Review the listing and copy each line that holds the word "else".

• **Data shown**:
>> START
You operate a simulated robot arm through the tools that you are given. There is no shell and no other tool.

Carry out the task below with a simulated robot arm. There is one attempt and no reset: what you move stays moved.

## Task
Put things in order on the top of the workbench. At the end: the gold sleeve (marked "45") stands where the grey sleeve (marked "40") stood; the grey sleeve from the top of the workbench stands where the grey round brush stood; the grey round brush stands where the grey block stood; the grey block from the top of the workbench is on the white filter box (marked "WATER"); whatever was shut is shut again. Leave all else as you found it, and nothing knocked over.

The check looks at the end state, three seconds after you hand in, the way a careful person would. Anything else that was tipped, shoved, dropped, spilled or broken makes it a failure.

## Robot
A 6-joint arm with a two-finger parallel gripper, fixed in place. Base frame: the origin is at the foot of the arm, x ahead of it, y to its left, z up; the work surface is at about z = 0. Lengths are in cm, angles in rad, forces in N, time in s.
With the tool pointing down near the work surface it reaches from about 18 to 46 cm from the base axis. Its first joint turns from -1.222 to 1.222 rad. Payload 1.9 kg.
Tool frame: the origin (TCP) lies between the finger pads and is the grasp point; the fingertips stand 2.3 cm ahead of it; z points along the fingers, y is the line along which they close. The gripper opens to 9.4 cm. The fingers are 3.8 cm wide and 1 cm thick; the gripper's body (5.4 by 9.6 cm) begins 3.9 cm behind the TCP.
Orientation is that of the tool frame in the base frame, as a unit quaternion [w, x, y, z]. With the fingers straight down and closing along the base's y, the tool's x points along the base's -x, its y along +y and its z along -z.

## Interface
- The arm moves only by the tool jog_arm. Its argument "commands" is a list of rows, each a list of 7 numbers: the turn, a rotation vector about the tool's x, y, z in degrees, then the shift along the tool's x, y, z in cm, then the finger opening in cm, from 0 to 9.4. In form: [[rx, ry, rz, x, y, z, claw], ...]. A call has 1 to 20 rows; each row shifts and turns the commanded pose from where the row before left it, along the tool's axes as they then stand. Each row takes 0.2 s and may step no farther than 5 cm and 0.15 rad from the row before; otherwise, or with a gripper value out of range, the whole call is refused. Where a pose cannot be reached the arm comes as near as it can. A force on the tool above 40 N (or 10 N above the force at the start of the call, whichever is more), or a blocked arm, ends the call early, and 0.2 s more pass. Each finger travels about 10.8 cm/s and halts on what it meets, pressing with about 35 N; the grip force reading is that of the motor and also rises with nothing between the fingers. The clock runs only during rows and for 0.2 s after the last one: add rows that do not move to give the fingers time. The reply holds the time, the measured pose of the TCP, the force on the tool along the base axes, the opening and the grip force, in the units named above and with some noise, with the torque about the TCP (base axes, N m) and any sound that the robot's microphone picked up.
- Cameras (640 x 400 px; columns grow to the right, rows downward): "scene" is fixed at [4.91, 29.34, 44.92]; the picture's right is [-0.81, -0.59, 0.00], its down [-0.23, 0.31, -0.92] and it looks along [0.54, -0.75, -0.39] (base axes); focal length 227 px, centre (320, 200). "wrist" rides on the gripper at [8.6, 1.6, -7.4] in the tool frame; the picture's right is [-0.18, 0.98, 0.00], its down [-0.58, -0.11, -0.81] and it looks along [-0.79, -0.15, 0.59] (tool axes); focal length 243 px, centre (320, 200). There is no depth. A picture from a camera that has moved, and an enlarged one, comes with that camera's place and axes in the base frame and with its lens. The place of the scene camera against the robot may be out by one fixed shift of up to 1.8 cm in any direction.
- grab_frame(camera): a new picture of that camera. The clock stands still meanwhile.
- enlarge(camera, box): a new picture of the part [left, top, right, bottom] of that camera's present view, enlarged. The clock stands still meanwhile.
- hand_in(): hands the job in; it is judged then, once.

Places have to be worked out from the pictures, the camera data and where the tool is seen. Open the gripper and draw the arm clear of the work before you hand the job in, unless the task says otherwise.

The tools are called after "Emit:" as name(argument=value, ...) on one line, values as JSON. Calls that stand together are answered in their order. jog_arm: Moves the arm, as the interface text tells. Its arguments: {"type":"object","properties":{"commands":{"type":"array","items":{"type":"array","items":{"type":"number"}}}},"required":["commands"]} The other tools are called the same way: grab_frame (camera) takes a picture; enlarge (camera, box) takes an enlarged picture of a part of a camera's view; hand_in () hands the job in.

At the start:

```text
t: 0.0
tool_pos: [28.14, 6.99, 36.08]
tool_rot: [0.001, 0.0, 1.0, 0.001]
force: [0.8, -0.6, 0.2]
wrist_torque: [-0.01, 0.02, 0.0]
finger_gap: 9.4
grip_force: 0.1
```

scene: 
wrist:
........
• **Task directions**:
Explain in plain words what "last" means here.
>> END
• **Full answer**:
Put things in order on the top of the workbench. At the end: the gold sleeve (marked "45") stands where the grey sleeve (marked "40") stood; the grey sleeve from the top of the workbench stands where the grey round brush stood; the grey round brush stands where the grey block stood; the grey block from the top of the workbench is on the white filter box (marked "WATER"); whatever was shut is shut again. Leave all else as you found it, and nothing knocked over.
The check looks at the end state, three seconds after you hand in, the way a careful person would. Anything else that was tipped, shoved, dropped, spilled or broken makes it a failure.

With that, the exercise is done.